> _EXCERPT PROVIDED_:
<<<<
Browsing by Author "Savolainen, Heini"

Palmitoylation is an important posttranslational modification, which can change the function of proteins by the addition of fatty acids. In this thesis, I studied how palmitoylation affects the behavior of proteins and their interactions with the membranes. I also investigated the molecular mechanism of acetyl-palmitoyl recruitment by DHHC20, an important step in the palmitoyl transfer reaction. To this end, I used atomistic molecular dynamics simulations, which is a common computational method for studying biomolecules. In the first part of the thesis, I present my simulations and free energy calculations that show that palmitoylation enhances the partitioning of cysteines to the membranes and the spontaneous adsorption of amphipathic helices onto the membrane surface. At high levels, membrane cholesterol negatively impacts both of these properties both in the presence and absence of palmitoylation. However, palmitoylation strongly subdues the negative effect of increasing cholesterol. Moreover, palmitoylation helps proteins to maintain their helical conformation upon membrane binding. Overall, palmitoylation appears to be important for membrane interactions and the structural stability of proteins, especially under conditions of high membrane cholesterol. In the second part of my thesis, I investigated how its ligand, acetylpalmitoyl molecules, enters into the binding site of DHHC20. These simulations revealed that a short amphipathic helix at the gate of the ligand binding may play an important role in ligand recruitment and the overall stability of the enzyme. Moreover, I discovered that the protonation state of the cysteine residues that coordinate zinc cofactors is important for the stability of the zinc ions.
>>>>
> _SET EXERCISE A_: Set down the lines from the one containing "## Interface" to the one containing "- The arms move", both lines included, exactly as they stand and with no other lines. Leave out blank lines and number the others, starting at 1.

> _SUPPLIED MATERIAL_:
<<<<
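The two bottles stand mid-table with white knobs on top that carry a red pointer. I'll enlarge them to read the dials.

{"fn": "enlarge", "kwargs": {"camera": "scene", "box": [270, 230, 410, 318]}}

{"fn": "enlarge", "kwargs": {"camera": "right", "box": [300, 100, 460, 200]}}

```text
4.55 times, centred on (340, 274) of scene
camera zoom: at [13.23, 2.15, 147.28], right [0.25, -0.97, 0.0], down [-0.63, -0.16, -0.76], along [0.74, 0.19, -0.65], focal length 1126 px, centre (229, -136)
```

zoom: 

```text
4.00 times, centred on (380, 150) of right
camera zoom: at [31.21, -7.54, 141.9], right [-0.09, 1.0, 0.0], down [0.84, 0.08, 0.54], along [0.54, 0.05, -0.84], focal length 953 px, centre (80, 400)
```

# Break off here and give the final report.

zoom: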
>>>>
<<<<
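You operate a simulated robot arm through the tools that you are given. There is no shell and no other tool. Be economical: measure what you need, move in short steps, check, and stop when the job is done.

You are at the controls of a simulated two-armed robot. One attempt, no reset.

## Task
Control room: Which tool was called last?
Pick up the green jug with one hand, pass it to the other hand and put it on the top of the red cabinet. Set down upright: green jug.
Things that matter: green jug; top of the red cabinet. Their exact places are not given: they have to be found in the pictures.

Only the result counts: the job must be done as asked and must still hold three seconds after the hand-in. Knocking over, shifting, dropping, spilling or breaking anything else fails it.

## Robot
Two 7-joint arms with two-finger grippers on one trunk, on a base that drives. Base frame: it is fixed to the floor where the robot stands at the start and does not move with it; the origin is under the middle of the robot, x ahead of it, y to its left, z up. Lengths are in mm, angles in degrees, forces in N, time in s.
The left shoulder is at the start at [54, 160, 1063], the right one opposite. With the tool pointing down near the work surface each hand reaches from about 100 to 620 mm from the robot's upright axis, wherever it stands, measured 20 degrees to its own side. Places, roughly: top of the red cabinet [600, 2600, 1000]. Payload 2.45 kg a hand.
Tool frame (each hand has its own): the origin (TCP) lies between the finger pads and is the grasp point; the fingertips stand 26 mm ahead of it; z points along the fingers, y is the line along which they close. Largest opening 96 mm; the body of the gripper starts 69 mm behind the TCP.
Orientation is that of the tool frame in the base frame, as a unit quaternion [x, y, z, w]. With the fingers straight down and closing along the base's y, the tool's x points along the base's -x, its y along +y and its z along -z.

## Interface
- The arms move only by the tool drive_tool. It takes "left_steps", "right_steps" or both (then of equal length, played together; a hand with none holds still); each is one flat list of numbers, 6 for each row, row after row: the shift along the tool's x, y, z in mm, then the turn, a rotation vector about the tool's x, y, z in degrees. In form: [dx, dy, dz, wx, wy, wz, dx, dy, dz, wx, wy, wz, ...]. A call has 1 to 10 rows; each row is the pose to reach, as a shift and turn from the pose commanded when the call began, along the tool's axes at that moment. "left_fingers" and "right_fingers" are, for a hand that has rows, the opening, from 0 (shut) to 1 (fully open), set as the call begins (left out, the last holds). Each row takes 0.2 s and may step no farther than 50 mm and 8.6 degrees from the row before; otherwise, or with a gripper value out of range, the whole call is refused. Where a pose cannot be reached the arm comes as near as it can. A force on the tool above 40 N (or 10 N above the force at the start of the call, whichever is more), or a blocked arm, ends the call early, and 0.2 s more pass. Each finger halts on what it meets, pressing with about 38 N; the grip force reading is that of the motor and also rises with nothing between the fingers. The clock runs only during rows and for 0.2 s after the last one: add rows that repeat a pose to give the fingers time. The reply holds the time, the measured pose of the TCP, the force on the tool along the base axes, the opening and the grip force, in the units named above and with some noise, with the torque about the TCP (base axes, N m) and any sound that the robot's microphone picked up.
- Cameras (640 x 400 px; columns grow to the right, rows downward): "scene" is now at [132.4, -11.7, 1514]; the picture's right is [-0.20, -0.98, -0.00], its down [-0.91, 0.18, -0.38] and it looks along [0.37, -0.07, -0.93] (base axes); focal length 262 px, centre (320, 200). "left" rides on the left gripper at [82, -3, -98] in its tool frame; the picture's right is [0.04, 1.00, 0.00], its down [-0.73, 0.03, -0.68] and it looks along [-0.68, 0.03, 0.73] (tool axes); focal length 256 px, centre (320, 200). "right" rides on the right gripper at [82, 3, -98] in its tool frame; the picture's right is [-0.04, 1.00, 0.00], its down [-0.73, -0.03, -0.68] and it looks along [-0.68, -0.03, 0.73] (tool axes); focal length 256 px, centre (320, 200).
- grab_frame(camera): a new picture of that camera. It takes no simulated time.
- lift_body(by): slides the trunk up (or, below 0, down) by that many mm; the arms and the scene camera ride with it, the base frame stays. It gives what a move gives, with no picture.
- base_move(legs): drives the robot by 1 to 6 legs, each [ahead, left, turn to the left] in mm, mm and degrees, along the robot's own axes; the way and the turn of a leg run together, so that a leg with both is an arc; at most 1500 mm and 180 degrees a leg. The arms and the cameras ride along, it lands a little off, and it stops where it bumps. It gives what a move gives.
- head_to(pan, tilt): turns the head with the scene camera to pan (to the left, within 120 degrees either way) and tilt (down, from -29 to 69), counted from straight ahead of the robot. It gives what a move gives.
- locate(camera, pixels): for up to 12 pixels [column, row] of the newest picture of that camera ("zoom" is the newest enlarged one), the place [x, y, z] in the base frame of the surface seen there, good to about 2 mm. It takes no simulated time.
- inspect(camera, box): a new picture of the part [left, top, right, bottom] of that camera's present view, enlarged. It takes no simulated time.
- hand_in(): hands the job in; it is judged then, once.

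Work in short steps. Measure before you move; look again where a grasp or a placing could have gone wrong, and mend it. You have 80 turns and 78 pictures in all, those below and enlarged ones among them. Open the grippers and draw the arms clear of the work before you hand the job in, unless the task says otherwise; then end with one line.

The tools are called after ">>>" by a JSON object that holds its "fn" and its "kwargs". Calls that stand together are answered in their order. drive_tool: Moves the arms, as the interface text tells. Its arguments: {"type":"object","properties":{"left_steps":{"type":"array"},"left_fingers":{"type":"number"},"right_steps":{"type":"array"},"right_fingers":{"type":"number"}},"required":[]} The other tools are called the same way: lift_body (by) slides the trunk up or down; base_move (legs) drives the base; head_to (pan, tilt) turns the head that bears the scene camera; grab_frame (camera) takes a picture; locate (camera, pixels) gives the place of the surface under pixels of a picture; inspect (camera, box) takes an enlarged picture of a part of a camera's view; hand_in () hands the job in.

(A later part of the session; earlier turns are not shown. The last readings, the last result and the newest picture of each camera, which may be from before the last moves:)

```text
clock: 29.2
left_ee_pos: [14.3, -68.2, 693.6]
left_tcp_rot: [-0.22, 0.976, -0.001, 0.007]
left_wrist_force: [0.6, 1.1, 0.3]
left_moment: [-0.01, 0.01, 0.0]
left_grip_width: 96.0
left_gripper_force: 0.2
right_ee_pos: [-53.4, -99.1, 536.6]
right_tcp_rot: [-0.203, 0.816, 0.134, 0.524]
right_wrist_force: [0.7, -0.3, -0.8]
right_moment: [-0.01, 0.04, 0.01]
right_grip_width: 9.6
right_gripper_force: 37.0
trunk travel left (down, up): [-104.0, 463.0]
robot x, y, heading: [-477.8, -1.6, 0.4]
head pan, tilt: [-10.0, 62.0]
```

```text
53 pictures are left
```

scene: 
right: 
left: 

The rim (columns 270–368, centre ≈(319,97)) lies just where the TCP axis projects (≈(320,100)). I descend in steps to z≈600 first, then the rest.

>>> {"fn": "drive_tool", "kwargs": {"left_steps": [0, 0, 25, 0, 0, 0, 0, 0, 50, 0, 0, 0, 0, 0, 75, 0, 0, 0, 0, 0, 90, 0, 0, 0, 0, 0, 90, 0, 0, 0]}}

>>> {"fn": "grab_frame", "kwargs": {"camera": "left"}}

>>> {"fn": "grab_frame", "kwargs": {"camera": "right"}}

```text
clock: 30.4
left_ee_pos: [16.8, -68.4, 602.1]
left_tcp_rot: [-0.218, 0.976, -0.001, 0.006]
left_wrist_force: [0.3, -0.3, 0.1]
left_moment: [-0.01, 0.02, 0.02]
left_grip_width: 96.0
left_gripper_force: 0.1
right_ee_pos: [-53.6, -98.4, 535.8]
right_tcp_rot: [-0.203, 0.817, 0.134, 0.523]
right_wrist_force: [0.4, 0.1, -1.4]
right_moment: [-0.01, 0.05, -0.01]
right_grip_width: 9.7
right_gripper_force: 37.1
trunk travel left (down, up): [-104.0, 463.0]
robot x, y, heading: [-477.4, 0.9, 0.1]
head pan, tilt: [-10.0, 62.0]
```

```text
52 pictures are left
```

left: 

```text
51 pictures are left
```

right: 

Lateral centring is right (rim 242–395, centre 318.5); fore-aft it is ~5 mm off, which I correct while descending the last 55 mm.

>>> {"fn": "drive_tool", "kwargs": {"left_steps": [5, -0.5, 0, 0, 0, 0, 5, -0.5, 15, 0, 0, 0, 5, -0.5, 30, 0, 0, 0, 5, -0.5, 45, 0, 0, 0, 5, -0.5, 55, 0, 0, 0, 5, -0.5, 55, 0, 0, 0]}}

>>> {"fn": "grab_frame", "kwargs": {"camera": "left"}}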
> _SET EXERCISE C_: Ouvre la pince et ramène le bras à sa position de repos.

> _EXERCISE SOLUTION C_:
>>>>
> _SET EXERCISE B_: Repeat the excerpt provided that opens with "Browsing by Author" in full.

> _EXERCISE SOLUTION A_:
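1. ## Interface
2. - The arms move only by the tool drive_tool. It takes "left_steps", "right_steps" or both (then of equal length, played together; a hand with none holds still); each is one flat list of numbers, 6 for each row, row after row: the shift along the tool's x, y, z in mm, then the turn, a rotation vector about the tool's x, y, z in degrees. In form: [dx, dy, dz, wx, wy, wz, dx, dy, dz, wx, wy, wz, ...]. A call has 1 to 10 rows; each row is the pose to reach, as a shift and turn from the pose commanded when the call began, along the tool's axes at that moment. "left_fingers" and "right_fingers" are, for a hand that has rows, the opening, from 0 (shut) to 1 (fully open), set as the call begins (left out, the last holds). Each row takes 0.2 s and may step no farther than 50 mm and 8.6 degrees from the row before; otherwise, or with a gripper value out of range, the whole call is refused. Where a pose cannot be reached the arm comes as near as it can. A force on the tool above 40 N (or 10 N above the force at the start of the call, whichever is more), or a blocked arm, ends the call early, and 0.2 s more pass. Each finger halts on what it meets, pressing with about 38 N; the grip force reading is that of the motor and also rises with nothing between the fingers. The clock runs only during rows and for 0.2 s after the last one: add rows that repeat a pose to give the fingers time. The reply holds the time, the measured pose of the TCP, the force on the tool along the base axes, the opening and the grip force, in the units named above and with some noise, with the torque about the TCP (base axes, N m) and any sound that the robot's microphone picked up.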

> _EXERCISE SOLUTION B_:
Browsing by Author "Savolainen, Heini"

Palmitoylation is an important posttranslational modification, which can change the function of proteins by the addition of fatty acids. In this thesis, I studied how palmitoylation affects the behavior of proteins and their interactions with the membranes. I also investigated the molecular mechanism of acetyl-palmitoyl recruitment by DHHC20, an important step in the palmitoyl transfer reaction. To this end, I used atomistic molecular dynamics simulations, which is a common computational method for studying biomolecules. In the first part of the thesis, I present my simulations and free energy calculations that show that palmitoylation enhances the partitioning of cysteines to the membranes and the spontaneous adsorption of amphipathic helices onto the membrane surface. At high levels, membrane cholesterol negatively impacts both of these properties both in the presence and absence of palmitoylation. However, palmitoylation strongly subdues the negative effect of increasing cholesterol. Moreover, palmitoylation helps proteins to maintain their helical conformation upon membrane binding. Overall, palmitoylation appears to be important for membrane interactions and the structural stability of proteins, especially under conditions of high membrane cholesterol. In the second part of my thesis, I investigated how its ligand, acetylpalmitoyl molecules, enters into the binding site of DHHC20. These simulations revealed that a short amphipathic helix at the gate of the ligand binding may play an important role in ligand recruitment and the overall stability of the enzyme. Moreover, I discovered that the protonation state of the cysteine residues that coordinate zinc cofactors is important for the stability of the zinc ions.